-------- Data extract --------

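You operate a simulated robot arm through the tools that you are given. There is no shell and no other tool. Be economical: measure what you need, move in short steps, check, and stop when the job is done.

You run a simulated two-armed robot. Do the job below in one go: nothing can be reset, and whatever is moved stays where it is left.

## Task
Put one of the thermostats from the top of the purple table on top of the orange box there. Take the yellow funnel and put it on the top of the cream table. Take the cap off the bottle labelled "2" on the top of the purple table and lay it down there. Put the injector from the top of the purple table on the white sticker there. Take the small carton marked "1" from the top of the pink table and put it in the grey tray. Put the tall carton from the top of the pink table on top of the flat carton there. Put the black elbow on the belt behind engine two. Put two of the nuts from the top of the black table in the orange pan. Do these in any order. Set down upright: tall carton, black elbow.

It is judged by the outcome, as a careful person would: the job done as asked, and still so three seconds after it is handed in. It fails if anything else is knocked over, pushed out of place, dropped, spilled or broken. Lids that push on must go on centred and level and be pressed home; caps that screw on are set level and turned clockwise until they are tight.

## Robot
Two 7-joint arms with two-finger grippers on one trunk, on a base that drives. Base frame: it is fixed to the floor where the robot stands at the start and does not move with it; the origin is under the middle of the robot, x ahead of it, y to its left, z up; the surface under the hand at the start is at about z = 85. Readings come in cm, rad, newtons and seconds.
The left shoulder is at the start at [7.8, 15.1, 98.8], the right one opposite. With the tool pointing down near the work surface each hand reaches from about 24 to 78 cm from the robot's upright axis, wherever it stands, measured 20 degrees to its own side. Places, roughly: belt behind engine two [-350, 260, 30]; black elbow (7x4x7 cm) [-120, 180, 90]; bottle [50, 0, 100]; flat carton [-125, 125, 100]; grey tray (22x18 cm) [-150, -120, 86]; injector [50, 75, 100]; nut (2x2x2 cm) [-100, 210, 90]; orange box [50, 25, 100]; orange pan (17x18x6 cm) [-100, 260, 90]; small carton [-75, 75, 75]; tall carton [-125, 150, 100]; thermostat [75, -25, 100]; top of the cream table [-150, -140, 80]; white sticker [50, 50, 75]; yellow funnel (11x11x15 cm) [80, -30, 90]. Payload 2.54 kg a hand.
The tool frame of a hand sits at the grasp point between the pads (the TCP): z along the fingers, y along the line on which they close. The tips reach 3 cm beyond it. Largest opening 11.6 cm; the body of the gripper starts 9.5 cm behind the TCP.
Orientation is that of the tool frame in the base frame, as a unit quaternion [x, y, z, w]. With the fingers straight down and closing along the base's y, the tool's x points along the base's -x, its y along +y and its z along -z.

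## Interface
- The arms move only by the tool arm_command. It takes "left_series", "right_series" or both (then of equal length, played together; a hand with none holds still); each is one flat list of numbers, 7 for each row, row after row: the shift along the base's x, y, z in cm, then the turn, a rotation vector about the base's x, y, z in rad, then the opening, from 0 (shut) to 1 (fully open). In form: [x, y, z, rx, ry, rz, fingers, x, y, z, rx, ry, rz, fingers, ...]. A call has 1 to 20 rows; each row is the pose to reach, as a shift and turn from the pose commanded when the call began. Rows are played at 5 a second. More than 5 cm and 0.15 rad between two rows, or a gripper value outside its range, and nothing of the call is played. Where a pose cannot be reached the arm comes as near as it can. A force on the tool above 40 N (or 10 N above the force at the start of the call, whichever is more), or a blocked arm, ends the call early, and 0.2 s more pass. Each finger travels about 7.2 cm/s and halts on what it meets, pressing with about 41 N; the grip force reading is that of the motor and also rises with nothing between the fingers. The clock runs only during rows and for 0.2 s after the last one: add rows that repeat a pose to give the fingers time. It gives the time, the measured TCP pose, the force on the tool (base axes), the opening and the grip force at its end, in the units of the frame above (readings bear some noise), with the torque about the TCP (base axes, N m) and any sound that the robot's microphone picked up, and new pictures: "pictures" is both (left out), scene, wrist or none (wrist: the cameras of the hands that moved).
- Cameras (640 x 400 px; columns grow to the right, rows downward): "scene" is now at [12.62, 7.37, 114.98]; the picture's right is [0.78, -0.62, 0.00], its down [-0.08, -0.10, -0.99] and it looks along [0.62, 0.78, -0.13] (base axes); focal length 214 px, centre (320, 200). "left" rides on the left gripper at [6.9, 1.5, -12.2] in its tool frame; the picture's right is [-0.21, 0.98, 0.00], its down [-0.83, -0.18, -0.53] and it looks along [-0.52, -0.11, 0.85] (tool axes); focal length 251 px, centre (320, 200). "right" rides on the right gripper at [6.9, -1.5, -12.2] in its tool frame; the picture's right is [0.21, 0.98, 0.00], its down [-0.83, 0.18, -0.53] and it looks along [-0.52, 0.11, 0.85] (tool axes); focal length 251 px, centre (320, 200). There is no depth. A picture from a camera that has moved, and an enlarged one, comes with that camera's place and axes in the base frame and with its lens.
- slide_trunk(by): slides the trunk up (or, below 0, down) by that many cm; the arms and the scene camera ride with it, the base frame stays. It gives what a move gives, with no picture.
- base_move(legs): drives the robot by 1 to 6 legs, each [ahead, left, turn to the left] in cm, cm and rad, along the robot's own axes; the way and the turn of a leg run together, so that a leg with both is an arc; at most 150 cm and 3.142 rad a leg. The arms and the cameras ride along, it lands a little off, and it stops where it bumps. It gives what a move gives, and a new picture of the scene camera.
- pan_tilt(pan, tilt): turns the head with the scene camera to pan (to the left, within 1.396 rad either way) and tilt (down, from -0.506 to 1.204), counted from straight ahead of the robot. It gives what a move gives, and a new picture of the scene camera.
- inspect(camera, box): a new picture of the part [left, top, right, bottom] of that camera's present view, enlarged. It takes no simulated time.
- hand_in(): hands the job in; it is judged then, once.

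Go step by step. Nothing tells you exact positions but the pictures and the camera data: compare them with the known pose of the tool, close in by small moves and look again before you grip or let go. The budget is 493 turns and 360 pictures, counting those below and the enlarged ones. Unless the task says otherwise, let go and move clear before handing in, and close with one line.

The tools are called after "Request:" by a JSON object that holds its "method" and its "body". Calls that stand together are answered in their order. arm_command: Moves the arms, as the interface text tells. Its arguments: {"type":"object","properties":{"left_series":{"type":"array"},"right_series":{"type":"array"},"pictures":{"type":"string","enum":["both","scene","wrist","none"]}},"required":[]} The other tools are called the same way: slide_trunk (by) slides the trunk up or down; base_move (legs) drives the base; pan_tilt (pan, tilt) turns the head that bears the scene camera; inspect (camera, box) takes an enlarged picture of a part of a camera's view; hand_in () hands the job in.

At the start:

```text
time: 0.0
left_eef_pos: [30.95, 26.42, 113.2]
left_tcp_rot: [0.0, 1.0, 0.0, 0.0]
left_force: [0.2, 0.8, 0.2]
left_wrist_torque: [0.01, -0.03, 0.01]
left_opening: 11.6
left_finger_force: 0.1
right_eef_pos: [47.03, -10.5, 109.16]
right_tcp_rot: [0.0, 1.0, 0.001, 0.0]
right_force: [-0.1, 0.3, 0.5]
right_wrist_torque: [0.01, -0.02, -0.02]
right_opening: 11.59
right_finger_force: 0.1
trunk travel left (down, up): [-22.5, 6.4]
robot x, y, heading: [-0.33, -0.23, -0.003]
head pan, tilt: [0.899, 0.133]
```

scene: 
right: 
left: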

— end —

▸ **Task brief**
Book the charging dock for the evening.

--------

▸ **Task brief**
Quote the listing above, but only from the line that shows "- base_move(legs): drives" through the line that shows "- hand_in(): hands". Give them as a Markdown table with the columns Place and Line content: a running number and the line, blank lines left out.

▸ **Task answer**
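| Place | Line content |
|---|---|
| 1 | - base_move(legs): drives the robot by 1 to 6 legs, each [ahead, left, turn to the left] in cm, cm and rad, along the robot's own axes; the way and the turn of a leg run together, so that a leg with both is an arc; at most 150 cm and 3.142 rad a leg. The arms and the cameras ride along, it lands a little off, and it stops where it bumps. It gives what a move gives, and a new picture of the scene camera. |
| 2 | - pan_tilt(pan, tilt): turns the head with the scene camera to pan (to the left, within 1.396 rad either way) and tilt (down, from -0.506 to 1.204), counted from straight ahead of the robot. It gives what a move gives, and a new picture of the scene camera. |
| 3 | - inspect(camera, box): a new picture of the part [left, top, right, bottom] of that camera's present view, enlarged. It takes no simulated time. |
| 4 | - hand_in(): hands the job in; it is judged then, once. |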